Being onboard made it possible for me to push my boundaries in ways I normally couldn’t. Climbing to the top of the foremast with my buddy and helping complete a harbour stow taught me I shouldn’t put barriers in front of myself.
Upon arriving in the Caribbean, we went to the small island of Bequia. We all enjoyed being ashore and the rum punch. It was the warmest sea I’ve ever been in, despite falling down from about 4 feet high on the way to the beach.
After Bequia, we went to Dominica. This island was rustic but charming. Then we anchored in the bay and some of us went on an Indian River Cruise while others were on a tour of the island. There were iguanas and other tropical creatures we saw, and wildlife was a constant topic of conversation throughout our trip, especially the sightings of sperm whales and tropical birds.
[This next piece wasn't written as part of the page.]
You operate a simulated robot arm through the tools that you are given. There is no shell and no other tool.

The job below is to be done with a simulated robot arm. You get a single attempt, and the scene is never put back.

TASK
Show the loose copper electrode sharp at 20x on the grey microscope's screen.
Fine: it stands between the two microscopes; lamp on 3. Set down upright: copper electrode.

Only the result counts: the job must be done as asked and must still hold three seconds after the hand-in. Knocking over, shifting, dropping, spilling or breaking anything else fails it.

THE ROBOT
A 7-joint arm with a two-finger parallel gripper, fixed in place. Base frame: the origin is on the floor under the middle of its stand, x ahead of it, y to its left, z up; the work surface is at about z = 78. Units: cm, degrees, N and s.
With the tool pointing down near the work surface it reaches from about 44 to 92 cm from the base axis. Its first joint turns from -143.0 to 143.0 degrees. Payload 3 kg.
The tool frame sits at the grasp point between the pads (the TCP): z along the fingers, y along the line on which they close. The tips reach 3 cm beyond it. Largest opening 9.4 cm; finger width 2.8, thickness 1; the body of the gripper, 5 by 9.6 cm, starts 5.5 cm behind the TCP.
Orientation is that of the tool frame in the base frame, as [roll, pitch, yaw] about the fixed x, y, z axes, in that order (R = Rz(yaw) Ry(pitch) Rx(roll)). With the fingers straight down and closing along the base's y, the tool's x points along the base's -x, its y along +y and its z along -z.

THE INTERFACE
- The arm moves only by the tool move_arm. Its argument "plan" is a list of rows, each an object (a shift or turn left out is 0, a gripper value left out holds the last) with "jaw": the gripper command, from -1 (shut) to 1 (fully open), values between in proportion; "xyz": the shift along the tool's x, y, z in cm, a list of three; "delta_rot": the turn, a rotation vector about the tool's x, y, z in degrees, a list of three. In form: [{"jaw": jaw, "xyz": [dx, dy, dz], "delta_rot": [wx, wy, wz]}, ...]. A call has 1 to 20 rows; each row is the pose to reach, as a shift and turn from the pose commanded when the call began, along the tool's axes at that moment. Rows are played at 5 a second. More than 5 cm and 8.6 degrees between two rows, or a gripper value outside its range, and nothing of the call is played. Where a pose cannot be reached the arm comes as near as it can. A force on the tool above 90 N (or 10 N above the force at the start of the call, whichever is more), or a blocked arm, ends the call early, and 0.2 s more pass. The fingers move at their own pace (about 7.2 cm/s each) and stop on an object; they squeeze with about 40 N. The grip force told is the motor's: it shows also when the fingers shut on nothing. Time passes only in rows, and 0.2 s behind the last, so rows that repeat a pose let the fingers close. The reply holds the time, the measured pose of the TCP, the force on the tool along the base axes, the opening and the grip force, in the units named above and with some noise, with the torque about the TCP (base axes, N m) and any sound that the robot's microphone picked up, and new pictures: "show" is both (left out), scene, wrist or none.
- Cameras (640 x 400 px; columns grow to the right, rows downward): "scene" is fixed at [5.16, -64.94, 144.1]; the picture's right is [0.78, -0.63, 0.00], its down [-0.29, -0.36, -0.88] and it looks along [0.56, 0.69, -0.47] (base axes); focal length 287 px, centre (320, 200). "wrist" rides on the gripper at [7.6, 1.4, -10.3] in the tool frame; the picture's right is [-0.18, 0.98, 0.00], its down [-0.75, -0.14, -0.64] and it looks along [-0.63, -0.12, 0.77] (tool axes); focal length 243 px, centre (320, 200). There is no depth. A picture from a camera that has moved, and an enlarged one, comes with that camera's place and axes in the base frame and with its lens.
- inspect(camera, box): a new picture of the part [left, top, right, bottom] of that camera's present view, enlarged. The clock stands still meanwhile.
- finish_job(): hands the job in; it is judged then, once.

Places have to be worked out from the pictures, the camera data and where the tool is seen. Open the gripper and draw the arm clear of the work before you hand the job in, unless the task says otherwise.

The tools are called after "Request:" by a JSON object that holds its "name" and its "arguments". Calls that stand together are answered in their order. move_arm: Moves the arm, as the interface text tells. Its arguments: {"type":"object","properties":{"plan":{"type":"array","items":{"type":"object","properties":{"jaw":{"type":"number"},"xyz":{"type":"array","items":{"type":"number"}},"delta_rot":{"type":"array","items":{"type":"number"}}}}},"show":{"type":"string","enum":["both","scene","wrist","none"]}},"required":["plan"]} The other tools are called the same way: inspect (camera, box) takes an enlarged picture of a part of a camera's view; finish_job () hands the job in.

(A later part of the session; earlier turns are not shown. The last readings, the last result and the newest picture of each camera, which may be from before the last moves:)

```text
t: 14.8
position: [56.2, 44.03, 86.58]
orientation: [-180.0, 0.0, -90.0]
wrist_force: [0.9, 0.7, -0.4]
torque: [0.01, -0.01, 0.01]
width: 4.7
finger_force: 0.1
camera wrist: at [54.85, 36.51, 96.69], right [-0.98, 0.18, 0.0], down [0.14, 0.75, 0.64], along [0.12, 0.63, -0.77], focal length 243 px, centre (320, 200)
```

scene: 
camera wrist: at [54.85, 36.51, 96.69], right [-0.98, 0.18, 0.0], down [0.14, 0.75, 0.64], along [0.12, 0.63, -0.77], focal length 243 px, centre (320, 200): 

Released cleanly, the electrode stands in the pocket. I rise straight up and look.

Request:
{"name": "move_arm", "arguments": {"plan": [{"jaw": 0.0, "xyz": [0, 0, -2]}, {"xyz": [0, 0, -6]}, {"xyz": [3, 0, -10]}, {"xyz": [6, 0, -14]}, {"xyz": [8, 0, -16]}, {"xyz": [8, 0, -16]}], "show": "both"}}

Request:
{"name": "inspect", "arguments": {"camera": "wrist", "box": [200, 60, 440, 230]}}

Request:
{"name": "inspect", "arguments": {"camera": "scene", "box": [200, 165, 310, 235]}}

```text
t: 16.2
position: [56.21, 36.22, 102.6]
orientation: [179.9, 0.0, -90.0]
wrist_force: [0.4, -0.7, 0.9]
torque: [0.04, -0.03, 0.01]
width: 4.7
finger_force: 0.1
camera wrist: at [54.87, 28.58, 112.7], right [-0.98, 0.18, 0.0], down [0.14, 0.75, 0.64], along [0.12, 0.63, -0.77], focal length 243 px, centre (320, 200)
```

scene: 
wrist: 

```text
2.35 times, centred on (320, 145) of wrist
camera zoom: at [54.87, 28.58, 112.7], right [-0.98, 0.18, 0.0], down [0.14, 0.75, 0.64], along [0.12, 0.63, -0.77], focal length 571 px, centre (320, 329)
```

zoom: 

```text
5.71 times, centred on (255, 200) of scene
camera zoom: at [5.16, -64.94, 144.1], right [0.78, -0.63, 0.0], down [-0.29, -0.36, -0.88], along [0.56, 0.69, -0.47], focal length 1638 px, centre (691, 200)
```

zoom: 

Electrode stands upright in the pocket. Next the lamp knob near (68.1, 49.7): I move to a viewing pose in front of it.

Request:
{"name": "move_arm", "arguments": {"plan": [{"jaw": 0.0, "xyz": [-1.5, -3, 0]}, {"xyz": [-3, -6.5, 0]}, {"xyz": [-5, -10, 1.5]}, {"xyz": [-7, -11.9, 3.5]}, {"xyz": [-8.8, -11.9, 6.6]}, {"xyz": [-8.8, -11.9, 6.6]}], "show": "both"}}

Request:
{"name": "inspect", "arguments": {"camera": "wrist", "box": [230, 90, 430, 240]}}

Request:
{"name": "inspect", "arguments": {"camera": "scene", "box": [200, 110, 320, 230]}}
While we were anchored in Dominica, we got to swim in Portsmouth Bay, Dominica, before we set sail for Antigua. It was so warm, and everybody enjoyed jumping in, even me. Initially, I climbed down a ladder to get to the water but eventually got enough courage to jump in. I found out later that I had jumped from a platform 2m high! It was scary, but I’m glad I pushed aside the fear and did it, as everyone cheered and celebrated with me.
I felt emotional when we landed in Antigua because even though I wanted to see my family, I didn’t want it to end. My watch leaders and I celebrated the group and individual accomplishments by drinking a cold beer at a cafe.
This adventure has inspired me to take on another sailing expedition.
I have one piece of advice: Always take a leap of faith and try things, because if you don’t, you don’t know if you’ll like them. Barriers are there to be removed and you should try to reach your full potential however you can.
After sailing across the Atlantic on Tenacious, Kate joined Team Kraken to take on her first yacht race: Round the Island Race.